* Begin *

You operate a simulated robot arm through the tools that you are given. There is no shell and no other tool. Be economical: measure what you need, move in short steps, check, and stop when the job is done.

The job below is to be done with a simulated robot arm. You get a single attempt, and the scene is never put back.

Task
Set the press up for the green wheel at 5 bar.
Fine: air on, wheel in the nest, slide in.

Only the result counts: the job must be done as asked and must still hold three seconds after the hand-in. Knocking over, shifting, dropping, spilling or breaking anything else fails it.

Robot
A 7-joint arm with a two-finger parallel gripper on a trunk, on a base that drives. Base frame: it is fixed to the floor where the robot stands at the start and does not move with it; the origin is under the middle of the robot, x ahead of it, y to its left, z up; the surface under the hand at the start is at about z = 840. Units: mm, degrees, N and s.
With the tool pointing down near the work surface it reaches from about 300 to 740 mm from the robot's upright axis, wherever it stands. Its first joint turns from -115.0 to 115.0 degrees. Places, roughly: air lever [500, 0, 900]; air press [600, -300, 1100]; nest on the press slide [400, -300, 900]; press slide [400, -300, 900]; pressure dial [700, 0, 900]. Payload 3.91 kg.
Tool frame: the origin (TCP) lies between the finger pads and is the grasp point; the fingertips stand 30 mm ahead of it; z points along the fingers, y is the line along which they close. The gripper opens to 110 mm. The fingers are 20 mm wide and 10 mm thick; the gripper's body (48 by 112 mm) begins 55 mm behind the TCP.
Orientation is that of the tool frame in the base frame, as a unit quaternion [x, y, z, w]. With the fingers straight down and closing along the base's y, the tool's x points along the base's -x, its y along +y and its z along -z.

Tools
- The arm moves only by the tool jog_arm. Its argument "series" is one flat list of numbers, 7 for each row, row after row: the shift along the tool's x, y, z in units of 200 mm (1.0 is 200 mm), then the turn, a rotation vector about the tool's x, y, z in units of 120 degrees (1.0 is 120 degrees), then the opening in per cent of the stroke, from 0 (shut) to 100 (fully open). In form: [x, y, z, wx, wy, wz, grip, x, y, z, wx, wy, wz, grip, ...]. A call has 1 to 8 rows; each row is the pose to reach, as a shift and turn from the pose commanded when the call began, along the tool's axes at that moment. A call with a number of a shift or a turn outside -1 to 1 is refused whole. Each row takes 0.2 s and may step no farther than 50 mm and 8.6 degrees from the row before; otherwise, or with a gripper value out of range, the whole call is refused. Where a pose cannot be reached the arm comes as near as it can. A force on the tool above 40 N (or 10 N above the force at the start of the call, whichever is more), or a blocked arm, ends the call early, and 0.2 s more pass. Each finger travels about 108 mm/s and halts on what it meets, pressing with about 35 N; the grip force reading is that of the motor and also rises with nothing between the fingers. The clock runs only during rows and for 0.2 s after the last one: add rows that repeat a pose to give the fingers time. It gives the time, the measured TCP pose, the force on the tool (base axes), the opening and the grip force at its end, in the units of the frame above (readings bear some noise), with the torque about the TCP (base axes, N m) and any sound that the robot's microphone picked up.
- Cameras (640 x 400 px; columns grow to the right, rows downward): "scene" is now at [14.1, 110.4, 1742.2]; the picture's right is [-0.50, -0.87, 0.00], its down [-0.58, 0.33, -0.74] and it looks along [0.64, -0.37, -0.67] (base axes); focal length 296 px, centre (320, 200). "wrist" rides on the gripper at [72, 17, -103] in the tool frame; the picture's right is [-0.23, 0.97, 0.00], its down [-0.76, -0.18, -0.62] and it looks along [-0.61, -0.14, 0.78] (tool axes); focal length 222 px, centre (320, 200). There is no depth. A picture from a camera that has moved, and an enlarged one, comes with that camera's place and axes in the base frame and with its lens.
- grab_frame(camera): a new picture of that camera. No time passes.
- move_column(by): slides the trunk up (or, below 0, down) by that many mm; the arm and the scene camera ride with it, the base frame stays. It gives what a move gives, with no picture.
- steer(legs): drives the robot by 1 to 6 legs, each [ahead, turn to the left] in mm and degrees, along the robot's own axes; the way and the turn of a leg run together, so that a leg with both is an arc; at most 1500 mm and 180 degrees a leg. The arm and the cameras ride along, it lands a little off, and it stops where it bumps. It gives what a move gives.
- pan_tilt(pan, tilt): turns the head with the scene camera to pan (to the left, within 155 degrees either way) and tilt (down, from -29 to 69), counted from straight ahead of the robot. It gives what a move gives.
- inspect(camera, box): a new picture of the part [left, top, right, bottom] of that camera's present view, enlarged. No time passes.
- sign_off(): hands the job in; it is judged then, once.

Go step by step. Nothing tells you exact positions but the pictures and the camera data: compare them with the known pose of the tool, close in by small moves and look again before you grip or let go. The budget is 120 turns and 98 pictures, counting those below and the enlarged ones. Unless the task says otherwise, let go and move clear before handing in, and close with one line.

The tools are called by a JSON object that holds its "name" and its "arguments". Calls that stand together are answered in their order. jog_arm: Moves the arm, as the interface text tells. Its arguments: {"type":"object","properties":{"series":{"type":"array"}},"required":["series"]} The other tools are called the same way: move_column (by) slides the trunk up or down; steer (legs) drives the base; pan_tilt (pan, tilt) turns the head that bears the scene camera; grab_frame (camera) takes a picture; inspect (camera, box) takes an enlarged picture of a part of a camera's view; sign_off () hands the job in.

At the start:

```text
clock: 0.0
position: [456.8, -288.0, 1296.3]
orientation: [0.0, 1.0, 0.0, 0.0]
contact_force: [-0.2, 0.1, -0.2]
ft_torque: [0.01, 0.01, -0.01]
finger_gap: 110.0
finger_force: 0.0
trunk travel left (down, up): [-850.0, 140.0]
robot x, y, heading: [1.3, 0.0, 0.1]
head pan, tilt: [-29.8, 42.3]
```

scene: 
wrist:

* End *

Make an exact copy of all the data.

You operate a simulated robot arm through the tools that you are given. There is no shell and no other tool. Be economical: measure what you need, move in short steps, check, and stop when the job is done.

The job below is to be done with a simulated robot arm. You get a single attempt, and the scene is never put back.

Task
Set the press up for the green wheel at 5 bar.
Fine: air on, wheel in the nest, slide in.

Only the result counts: the job must be done as asked and must still hold three seconds after the hand-in. Knocking over, shifting, dropping, spilling or breaking anything else fails it.

Robot
A 7-joint arm with a two-finger parallel gripper on a trunk, on a base that drives. Base frame: it is fixed to the floor where the robot stands at the start and does not move with it; the origin is under the middle of the robot, x ahead of it, y to its left, z up; the surface under the hand at the start is at about z = 840. Units: mm, degrees, N and s.
With the tool pointing down near the work surface it reaches from about 300 to 740 mm from the robot's upright axis, wherever it stands. Its first joint turns from -115.0 to 115.0 degrees. Places, roughly: air lever [500, 0, 900]; air press [600, -300, 1100]; nest on the press slide [400, -300, 900]; press slide [400, -300, 900]; pressure dial [700, 0, 900]. Payload 3.91 kg.
Tool frame: the origin (TCP) lies between the finger pads and is the grasp point; the fingertips stand 30 mm ahead of it; z points along the fingers, y is the line along which they close. The gripper opens to 110 mm. The fingers are 20 mm wide and 10 mm thick; the gripper's body (48 by 112 mm) begins 55 mm behind the TCP.
Orientation is that of the tool frame in the base frame, as a unit quaternion [x, y, z, w]. With the fingers straight down and closing along the base's y, the tool's x points along the base's -x, its y along +y and its z along -z.

Tools
- The arm moves only by the tool jog_arm. Its argument "series" is one flat list of numbers, 7 for each row, row after row: the shift along the tool's x, y, z in units of 200 mm (1.0 is 200 mm), then the turn, a rotation vector about the tool's x, y, z in units of 120 degrees (1.0 is 120 degrees), then the opening in per cent of the stroke, from 0 (shut) to 100 (fully open). In form: [x, y, z, wx, wy, wz, grip, x, y, z, wx, wy, wz, grip, ...]. A call has 1 to 8 rows; each row is the pose to reach, as a shift and turn from the pose commanded when the call began, along the tool's axes at that moment. A call with a number of a shift or a turn outside -1 to 1 is refused whole. Each row takes 0.2 s and may step no farther than 50 mm and 8.6 degrees from the row before; otherwise, or with a gripper value out of range, the whole call is refused. Where a pose cannot be reached the arm comes as near as it can. A force on the tool above 40 N (or 10 N above the force at the start of the call, whichever is more), or a blocked arm, ends the call early, and 0.2 s more pass. Each finger travels about 108 mm/s and halts on what it meets, pressing with about 35 N; the grip force reading is that of the motor and also rises with nothing between the fingers. The clock runs only during rows and for 0.2 s after the last one: add rows that repeat a pose to give the fingers time. It gives the time, the measured TCP pose, the force on the tool (base axes), the opening and the grip force at its end, in the units of the frame above (readings bear some noise), with the torque about the TCP (base axes, N m) and any sound that the robot's microphone picked up.
- Cameras (640 x 400 px; columns grow to the right, rows downward): "scene" is now at [14.1, 110.4, 1742.2]; the picture's right is [-0.50, -0.87, 0.00], its down [-0.58, 0.33, -0.74] and it looks along [0.64, -0.37, -0.67] (base axes); focal length 296 px, centre (320, 200). "wrist" rides on the gripper at [72, 17, -103] in the tool frame; the picture's right is [-0.23, 0.97, 0.00], its down [-0.76, -0.18, -0.62] and it looks along [-0.61, -0.14, 0.78] (tool axes); focal length 222 px, centre (320, 200). There is no depth. A picture from a camera that has moved, and an enlarged one, comes with that camera's place and axes in the base frame and with its lens.
- grab_frame(camera): a new picture of that camera. No time passes.
- move_column(by): slides the trunk up (or, below 0, down) by that many mm; the arm and the scene camera ride with it, the base frame stays. It gives what a move gives, with no picture.
- steer(legs): drives the robot by 1 to 6 legs, each [ahead, turn to the left] in mm and degrees, along the robot's own axes; the way and the turn of a leg run together, so that a leg with both is an arc; at most 1500 mm and 180 degrees a leg. The arm and the cameras ride along, it lands a little off, and it stops where it bumps. It gives what a move gives.
- pan_tilt(pan, tilt): turns the head with the scene camera to pan (to the left, within 155 degrees either way) and tilt (down, from -29 to 69), counted from straight ahead of the robot. It gives what a move gives.
- inspect(camera, box): a new picture of the part [left, top, right, bottom] of that camera's present view, enlarged. No time passes.
- sign_off(): hands the job in; it is judged then, once.

Go step by step. Nothing tells you exact positions but the pictures and the camera data: compare them with the known pose of the tool, close in by small moves and look again before you grip or let go. The budget is 120 turns and 98 pictures, counting those below and the enlarged ones. Unless the task says otherwise, let go and move clear before handing in, and close with one line.

The tools are called by a JSON object that holds its "name" and its "arguments". Calls that stand together are answered in their order. jog_arm: Moves the arm, as the interface text tells. Its arguments: {"type":"object","properties":{"series":{"type":"array"}},"required":["series"]} The other tools are called the same way: move_column (by) slides the trunk up or down; steer (legs) drives the base; pan_tilt (pan, tilt) turns the head that bears the scene camera; grab_frame (camera) takes a picture; inspect (camera, box) takes an enlarged picture of a part of a camera's view; sign_off () hands the job in.

At the start:

```text
clock: 0.0
position: [456.8, -288.0, 1296.3]
orientation: [0.0, 1.0, 0.0, 0.0]
contact_force: [-0.2, 0.1, -0.2]
ft_torque: [0.01, 0.01, -0.01]
finger_gap: 110.0
finger_force: 0.0
trunk travel left (down, up): [-850.0, 140.0]
robot x, y, heading: [1.3, 0.0, 0.1]
head pan, tilt: [-29.8, 42.3]
```

scene: 
wrist:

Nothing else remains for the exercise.